Roberto Appratto
OSVALDO AGUIRRE nació en Buenos Aires en 1964, pero desde hace años vive en Rosario, donde se desempeña como gestor cultural y periodista. Desde 1992 ha publicado novelas, trabajos de investigación periodística, ensayos y cinco libros de poesía. Campo Albornoz, el primero publicado en Uruguay, es un ejemplo de cómo una actividad múltiple puede generar productos valiosos. Aguirre es consciente de sus lecturas, y también de la necesidad de elegir y perfeccionar una voz y sostenerla en torno de un tema. Ese tema es, aquí, Campo Albornoz, el nombre de un paraje santafesino que desapareció junto con la estancia que lo nucleaba, pero que subsiste "en el habla de la gente del lugar", como señala en uno de los epígrafes. El otro es de Georges Perec y alude a un punto que "es para otros un lugar de memoria, uno de esos lugares alrededor del cual se articula la relación que los une a su historia".
Estas informaciones sitúan la lectura: Campo Albornoz es un referente fantasmal, algo que pasa a ser un nombre y es recuperado por una voz que narra sus episodios como fragmentos de experiencia: mejor dicho, los habla. Para eso, Aguirre apela a una forma peculiar de poesía gauchesca, sin metro fijo, casi sin rima. Utiliza un registro impersonal para pasar de una cosa a la otra, como si en el recuerdo de lo que sale del nombre "Campo Albornoz" se metiera en la enunciación propia de alguien que recuerda lo vivido por impulsos breves, como instantáneas que no se preocupan por situar su circunstancia, pero sí de singularizarla.
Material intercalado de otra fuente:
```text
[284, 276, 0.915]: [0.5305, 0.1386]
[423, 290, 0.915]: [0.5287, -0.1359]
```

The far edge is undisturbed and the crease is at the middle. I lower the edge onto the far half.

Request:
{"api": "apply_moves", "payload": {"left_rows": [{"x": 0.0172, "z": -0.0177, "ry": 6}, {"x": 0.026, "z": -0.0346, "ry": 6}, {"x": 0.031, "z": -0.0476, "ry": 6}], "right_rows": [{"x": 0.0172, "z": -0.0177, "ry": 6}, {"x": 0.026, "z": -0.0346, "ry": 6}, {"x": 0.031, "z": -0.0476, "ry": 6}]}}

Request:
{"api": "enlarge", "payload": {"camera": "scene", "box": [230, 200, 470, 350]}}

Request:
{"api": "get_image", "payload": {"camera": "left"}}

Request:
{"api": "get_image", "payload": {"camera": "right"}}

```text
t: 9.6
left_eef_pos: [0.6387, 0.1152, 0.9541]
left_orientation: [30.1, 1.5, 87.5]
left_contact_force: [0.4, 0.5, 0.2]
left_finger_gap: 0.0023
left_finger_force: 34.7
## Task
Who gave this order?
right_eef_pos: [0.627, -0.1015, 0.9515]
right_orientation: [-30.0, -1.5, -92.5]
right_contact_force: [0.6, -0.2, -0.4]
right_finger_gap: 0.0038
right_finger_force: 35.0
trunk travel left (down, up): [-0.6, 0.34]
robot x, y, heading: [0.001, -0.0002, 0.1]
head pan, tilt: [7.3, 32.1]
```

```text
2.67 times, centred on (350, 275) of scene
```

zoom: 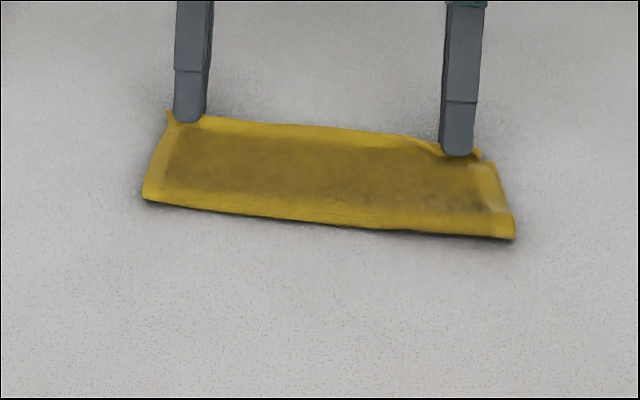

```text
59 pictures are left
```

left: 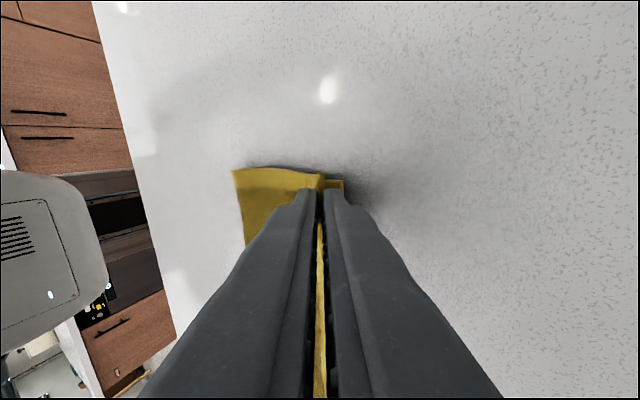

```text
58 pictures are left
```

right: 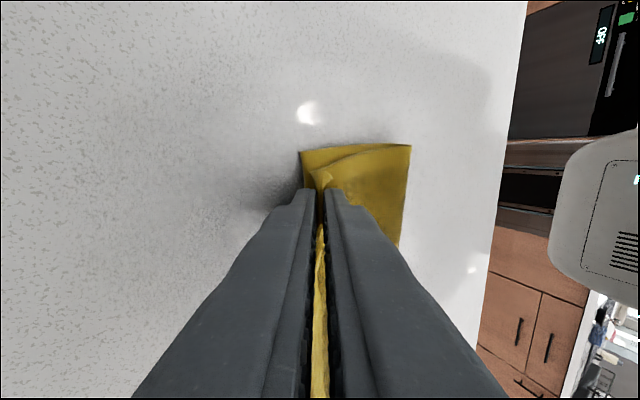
Así, "comenzaban el día/ con mates en la cocina/ y la radio para saber/ los rindes de la lluvia" (pág. 53); o "de camisa blanca/ y pantalón oscuro, /se sentó en el patio,/ plantó el atril, alzó/ el acordeón, lo abrió/ sobre sus hombros/ y sonrió para la foto" (pág. 50) son ejemplos de un modo de referirse a personajes y eventos, cada uno en sí mismo, que integra la narración y la descripción a la poesía. La brevedad de los versos es el apoyo del ritmo del habla, que se hace poesía en la captación de lo eventual.
Dentro de eso está lo coloquial, lo que se dice al respecto de cada episodio fragmentado, tal como suena. Así visto, Campo Albornoz suena enigmático por lo inconcluso, por lo que se da como un hecho de lenguaje sin terminar y funciona, efectivamente, como lenguaje en relación con su asunto. Es con el doble registro de lo gauchesco como claro, sencillo, indudable, y la opacidad de los diálogos que salen no se sabe de dónde, que juega Aguirre para construir su libro. Por otra parte, el procedimiento de mentar lo perdido y animarlo, sobre todo por la vivacidad del verso "hablado", multiplica los posibles "campos albornoz" de la experiencia de lectura: el hecho de que sea una situación de escritura conocida (por ejemplo por la obra de Edgar Lee Masters) no disminuye sus méritos.
Como señala el poeta y crítico argentino Edgardo Dobry en la contratapa, Aguirre crea pequeñas situaciones narrativas, hace de cada poema un episodio completo. Gracias a la agilidad del verso breve y al quiebre oral de los encabalgamientos, llega además a concretar imágenes que se sueltan, como partes de una conversación respirada. Lo que se narra y se presenta, de manera en apariencia transparente, se hace oscuro por centrarse en el modo de decirlo. Pero esa oscuridad vale por sí misma, es el uso del lenguaje como transcripción de un supuesto pasado, sin aclaraciones: como si el pasado hablara a través de sus cronistas, o mejor dicho de sus usuarios. Tal el proyecto de Aguirre en este libro, sostenido a su vez por lo que sabe de poesía: el ritmo y la dicción elegidos se aprovechan para encontrar en cada caso la pertinencia de una palabra, de una frase hecha, de un sonido, en el lugar exacto que el texto pide.
CAMPO ALBORNOZ, de Osvaldo Aguirre. HUM Poesía, 2010. Montevideo, 67 págs. Distribuye Gussi.